Aujourd’hui, la météo est exceptionnelle. L’océan est plus calme que l’intérieur du lagon. Un véritable lac. Du rarement vu ! Avec un minimum de nuages au loin. Le départ se fait sur les « chapeaux de roue », dans le courant sortant de la passe Saint-François. Dès les premiers instants, plusieurs dizaines de carangues gros yeux viennent à notre rencontre, avec quelques beaux pompaneaux lune ou Trachinotes de Bloch en prime. Trois superbes platax se mêlent à la danse. Point n’est nécessaire ici d’aller toucher le fond de sable à trente mètres. Mon binôme Bertrand est sur réserve, il est alors temps de limiter cette sympathique balade d’un kilomètre, portés par la mer. Le palier nous permet de côtoyer toute la faune de l’océan Indien : perroquets, mérous, papillons, anges, rougets, trompettes, lutjans et quelques trop rares nudibranches.

Sur le tombant externe à droite de la passe en regardant l’horizon, nous plongeons sur le Sec des tortues.
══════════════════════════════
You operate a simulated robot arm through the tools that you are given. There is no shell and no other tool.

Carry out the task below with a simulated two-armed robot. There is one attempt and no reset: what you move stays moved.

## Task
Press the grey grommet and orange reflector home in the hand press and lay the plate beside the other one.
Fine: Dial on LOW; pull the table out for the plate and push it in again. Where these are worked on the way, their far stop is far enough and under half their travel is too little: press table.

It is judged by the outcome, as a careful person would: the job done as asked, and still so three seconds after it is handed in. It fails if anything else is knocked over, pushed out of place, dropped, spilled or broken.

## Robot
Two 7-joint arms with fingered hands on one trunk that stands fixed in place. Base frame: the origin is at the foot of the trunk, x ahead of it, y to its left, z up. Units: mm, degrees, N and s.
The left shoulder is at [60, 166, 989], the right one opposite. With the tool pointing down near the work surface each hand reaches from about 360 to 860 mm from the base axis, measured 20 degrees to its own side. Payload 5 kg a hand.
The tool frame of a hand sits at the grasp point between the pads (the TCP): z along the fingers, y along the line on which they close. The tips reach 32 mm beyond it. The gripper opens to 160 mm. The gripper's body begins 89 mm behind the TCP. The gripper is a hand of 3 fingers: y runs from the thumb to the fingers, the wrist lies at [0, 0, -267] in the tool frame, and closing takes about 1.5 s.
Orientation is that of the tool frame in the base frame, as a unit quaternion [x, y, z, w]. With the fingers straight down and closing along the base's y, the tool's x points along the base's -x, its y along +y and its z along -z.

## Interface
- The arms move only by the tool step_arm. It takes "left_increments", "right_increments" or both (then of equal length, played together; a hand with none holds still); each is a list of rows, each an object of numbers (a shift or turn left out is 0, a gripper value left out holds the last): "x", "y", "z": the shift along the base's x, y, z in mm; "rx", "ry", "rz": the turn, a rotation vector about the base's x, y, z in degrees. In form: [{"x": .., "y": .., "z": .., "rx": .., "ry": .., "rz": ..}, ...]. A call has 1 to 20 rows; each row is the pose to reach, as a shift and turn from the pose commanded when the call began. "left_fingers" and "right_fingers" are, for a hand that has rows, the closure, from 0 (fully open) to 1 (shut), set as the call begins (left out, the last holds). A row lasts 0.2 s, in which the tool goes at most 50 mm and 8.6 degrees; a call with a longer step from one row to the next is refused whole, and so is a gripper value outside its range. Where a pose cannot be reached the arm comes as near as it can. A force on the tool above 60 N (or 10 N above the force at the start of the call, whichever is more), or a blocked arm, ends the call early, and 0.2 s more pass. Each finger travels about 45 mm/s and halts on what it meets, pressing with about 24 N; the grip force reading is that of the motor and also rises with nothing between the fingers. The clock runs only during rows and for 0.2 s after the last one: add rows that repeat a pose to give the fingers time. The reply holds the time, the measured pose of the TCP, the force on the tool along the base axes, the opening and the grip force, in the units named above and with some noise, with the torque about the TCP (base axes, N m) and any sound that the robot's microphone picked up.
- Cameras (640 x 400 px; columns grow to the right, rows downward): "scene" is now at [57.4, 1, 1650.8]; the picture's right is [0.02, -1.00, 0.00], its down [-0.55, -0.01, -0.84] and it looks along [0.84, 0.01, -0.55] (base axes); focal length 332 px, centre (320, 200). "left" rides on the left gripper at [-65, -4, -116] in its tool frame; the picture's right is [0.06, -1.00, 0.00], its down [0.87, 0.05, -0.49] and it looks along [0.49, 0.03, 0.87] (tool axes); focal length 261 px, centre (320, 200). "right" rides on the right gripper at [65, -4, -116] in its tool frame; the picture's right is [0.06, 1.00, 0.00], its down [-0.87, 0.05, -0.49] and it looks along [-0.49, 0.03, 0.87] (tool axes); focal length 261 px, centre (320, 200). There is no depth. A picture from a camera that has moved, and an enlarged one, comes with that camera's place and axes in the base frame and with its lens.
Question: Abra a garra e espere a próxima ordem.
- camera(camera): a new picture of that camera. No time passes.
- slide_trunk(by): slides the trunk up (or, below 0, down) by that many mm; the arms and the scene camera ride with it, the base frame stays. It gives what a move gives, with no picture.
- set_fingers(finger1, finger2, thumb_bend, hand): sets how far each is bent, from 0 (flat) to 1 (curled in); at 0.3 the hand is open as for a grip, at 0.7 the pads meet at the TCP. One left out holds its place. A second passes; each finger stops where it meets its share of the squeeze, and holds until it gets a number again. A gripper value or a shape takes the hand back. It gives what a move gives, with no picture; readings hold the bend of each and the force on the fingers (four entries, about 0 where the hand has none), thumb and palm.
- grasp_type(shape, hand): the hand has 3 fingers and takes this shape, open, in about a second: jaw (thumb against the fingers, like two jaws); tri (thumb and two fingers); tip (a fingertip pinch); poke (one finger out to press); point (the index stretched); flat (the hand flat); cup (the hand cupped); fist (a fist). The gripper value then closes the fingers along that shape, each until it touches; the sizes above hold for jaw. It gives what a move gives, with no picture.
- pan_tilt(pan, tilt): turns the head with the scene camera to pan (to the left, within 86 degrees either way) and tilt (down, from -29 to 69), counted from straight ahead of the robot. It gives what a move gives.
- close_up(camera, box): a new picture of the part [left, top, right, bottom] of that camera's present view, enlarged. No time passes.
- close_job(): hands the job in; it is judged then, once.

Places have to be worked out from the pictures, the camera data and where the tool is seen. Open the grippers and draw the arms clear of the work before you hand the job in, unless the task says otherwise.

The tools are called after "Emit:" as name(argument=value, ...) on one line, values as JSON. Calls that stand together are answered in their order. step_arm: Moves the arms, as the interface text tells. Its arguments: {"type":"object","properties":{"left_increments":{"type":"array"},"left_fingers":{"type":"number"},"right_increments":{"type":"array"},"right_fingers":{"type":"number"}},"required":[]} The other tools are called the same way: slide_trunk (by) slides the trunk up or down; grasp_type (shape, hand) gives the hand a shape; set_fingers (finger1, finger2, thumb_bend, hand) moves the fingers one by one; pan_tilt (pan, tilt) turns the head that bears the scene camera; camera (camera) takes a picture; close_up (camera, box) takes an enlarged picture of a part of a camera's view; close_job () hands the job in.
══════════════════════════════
Élisabeth m’appelle dans son détendeur pour me montrer une tortue en pleine eau, tandis que je suis en train d’en photographier une autre, bien calée sous un gros corail tabulaire.

Des sites remarquables

Puis, je tiens absolument à décrire ma plongée à la Basilique, car elle porte bien son nom. J’ai l’impression ici de pénétrer un lieu saint avec tous ces rayons de lumière venant des cieux et inondant les grandes cavités à travers les multiples puits ou tunnels qui perforent le récif de corail. Des dessins venus d’en haut décorent le sable. Jacky se plaît à presque nous perdre dans ce véritable dédale. Une grotte par ci. Une arche par là.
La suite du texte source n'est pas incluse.